6) If Defender is eliminated, Assaulting units must advance.
N/A.
Games 23-26
Here's a set of four games with just the essential mechanics extracted. The games were recorded on a dedicated spreadsheet, and the results copied here.
Game 23
FWA win.
| Phase | Description | VC total hits | FWA total hits |
|---|---|---|---|
| Offensive Bomb | Roll 4, no effect. | 0 | 0 |
| Attack Coordination | Roll 3, coordinated. | 0 | 0 |
| Defensive Bomb | 10 Air points, roll ADF 1, hits, roll 6 no change. Roll 4 for 3 which is 1 hit on VC | 1 | 0 |
| Defensive Assault | Roll 9 on Assault 2-3 for no effect. | 1 | 0 |
| Offensive Assault | Roll 10 - 1 on Assault 10-12 for no effect | 1 | 0 |
| ER Check | VC roll 9, US roll 3. | 1 | 0 |
| Defensive Assault | Roll 2 on Assault 2-3 for 1 VC hit. | 2 | 0 |
| Offensive Assault | N/A | 2 | 0 |
Game 24
FWA win.
| Phase | Description | VC total hits | FWA total hits |
|---|---|---|---|
| Offensive Bomb | VC roll 3 for no effect. | 0 | 0 |
| Attack Coordination | Vc roll 7, uncoordinated | 0 | 0 |
| Defensive Bomb | ADF roll 6, no effect. Roll 9 for 1 VC hit. | 1 | 0 |
| Defensive Assault | Roll 1 for 1 VC hit. | 2 | 0 |
| Offensive Assault | Roll 1 + 1 (Uncoordinated) - 1 (3 hexes) for for 2 hits, B/6/14 eliminated. | 2 | 2 |
| ER Check | VC roll 1, US roll 1. | 2 | 2 |
| Defensive Assault | Roll 7 - 1 = 6 for no effect. | 2 | 2 |
| Offensive Assault | Roll 10 + 1 = 11 for no effect, bummer, VC had a 60% chance of winning this one. | 2 | 2 |
Game 25
FWA win.
| Phase | Description | VC total hits | FWA total hits |
|---|---|---|---|
| Offensive Bomb | Roll 2 for 1F, fatiigue on HQ. | 0 | 0 |
| Attack Coordination | Roll 2, coordinated. | 0 | 0 |
| Defensive Bomb | ADF roll 10 for no effect, roll 8 for 0 hits. | 0 | 0 |
| Defensive Assault | Roll 7 for no effect. | 0 | 0 |
| Offensive Assault | Roll 7 - 1 (3 hexes) on Assault 13-15 for 1 hit. | 0 | 1 |
| ER Check | VC roll 1, US roll 1 | 0 | 1 |
| Defensive Assault | Roll 1 for 1 hit | 1 | 1 |
| Offensive Assault | Roll 8 -1 for 1 hit | 1 | 2 |
Game 26
FWA win.
| Phase | Description | VC total hits | FWA total hits |
|---|---|---|---|
| Offensive Bomb | Roll 2 for 1F, fatigue on HQ | 0 | 0 |
| Attack Coordination | roll 7 uncoordinated | 0 | 0 |
| Defensive Bomb | ADF 5 no effect, roll 5 for 1 hit on VC | 1 | 0 |
| Defensive Assault | Roll 9 for no effect | 1 | 0 |
| Offensive Assault | Roll 2 + 1 - 1 on Assault 10-12 for 2 hits | 1 | 2 |
| ER Check | VC roll 8, US roll 9. | 1 | 2 |
AAR
Combining with the previous study, the win rate for VC is currently 2/11, which seems a little lower than it ought to be. My hunch is that it ought to be around 25%, maybe a closer to 30%. For 2 turn games, I'm pretty the win rate would be much higher, but I need to play a few to see.
More probability
I worked on getting a complete probabilistic analysis for this scenario, but there is just too much complexity to deal with to do it all at once. I'm going to work on back calculating various probabilities to make it easier.

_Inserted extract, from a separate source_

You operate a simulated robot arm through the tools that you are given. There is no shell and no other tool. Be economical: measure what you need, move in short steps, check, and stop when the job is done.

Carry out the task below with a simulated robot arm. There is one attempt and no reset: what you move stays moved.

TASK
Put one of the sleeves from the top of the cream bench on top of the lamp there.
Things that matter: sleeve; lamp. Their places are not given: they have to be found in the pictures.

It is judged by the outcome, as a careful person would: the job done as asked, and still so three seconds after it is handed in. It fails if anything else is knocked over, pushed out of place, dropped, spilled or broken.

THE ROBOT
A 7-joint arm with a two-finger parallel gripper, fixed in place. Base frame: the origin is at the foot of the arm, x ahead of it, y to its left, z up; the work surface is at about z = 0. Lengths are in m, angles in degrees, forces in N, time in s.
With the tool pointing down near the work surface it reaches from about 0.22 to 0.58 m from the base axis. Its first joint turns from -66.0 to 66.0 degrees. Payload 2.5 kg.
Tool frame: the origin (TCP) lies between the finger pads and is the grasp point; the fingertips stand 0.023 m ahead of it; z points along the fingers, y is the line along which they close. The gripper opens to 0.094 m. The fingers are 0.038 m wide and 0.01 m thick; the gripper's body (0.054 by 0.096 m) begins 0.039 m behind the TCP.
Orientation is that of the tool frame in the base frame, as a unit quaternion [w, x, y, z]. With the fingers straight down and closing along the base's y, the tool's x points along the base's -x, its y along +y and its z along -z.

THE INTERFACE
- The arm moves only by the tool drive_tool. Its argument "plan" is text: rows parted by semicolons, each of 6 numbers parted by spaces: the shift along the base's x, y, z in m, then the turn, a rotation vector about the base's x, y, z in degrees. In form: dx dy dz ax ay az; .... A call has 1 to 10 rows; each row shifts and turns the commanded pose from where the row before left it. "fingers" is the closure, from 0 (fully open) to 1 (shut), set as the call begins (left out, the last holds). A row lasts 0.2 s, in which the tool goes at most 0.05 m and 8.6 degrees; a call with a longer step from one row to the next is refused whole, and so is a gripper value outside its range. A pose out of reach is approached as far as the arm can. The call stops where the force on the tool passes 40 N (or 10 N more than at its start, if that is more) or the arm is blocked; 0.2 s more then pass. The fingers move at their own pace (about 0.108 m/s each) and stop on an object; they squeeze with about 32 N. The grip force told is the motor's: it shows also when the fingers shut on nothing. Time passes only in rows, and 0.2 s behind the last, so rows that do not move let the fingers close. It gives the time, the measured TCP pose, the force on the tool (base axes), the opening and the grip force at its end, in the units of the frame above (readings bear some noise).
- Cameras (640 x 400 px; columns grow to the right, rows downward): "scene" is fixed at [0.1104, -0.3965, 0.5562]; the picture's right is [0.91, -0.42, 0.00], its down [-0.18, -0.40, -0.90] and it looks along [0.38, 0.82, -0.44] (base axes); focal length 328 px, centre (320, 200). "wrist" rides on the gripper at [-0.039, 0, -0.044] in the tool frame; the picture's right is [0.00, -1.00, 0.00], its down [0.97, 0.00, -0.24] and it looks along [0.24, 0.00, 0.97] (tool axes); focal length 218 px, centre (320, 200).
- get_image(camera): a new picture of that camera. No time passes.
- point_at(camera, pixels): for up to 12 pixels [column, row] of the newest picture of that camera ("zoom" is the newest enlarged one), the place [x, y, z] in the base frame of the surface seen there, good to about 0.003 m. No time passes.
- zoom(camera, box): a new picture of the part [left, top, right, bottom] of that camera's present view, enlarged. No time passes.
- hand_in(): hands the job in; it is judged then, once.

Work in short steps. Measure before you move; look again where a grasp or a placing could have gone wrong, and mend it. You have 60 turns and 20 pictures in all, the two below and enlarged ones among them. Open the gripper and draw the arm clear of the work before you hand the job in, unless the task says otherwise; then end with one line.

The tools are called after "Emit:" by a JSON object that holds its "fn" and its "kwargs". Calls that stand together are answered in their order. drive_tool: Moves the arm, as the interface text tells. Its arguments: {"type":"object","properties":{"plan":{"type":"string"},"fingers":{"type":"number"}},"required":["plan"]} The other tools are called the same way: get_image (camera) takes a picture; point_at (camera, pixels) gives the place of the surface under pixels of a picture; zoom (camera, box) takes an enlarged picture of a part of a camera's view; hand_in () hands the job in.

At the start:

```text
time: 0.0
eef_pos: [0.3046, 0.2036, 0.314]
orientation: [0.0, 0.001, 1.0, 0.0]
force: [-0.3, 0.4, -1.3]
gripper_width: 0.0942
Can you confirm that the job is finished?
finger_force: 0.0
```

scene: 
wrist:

Probability of taking out US on first turn
There several cases, starting with Offensive Bombardment:
- Offensive bombardment does not destroy one step, \(O_{BF} = 0.90\).
- Offensive bombardment does destroy one step, \(O_{BS} = 0.10\).
Then we need to figure out which column the VC attack on, either Assault 10-12 \(A_{10}\) or Assault 13-15 \(A_{13}\). From the previous article, we can equate the probability that the the VC lose no steps during defensive bombardement \(A_{13} = L_0 = 0.312\).
Again, two cases, coordination succeeds \(P(C_S) = 0.30\) or fails \(P(C_F) = 0.70\).
Supposing bombing failed, then we have \(P(H_3|C_S) = 0.20\) and \(P(H_3|C_F) = 0.1\).
Given a bombing failure \(O_{BF}\) and no VC step loss, we have (and I know the syntax here is likely nonsense)
\[P(H_3|O_{BF}) = P(O_{BF} \cap A_{13} \cap P(H_3|C_S)) \cup P(O_{BF} \cap A_{13} \cap P(H_3|C_F)) = (0.9)(0.312)(0.1+0.3) = 0.0842,\]or around 8.5%.
My game plays aren't seeing that, yet.
With a VC step loss and bombing failure, I do not see a way for the VC to win in one turn, unless they make the ER check and can go another round of Assault combat.
Next step is compute \(H_3\) for successful bombardment with no VC step loss.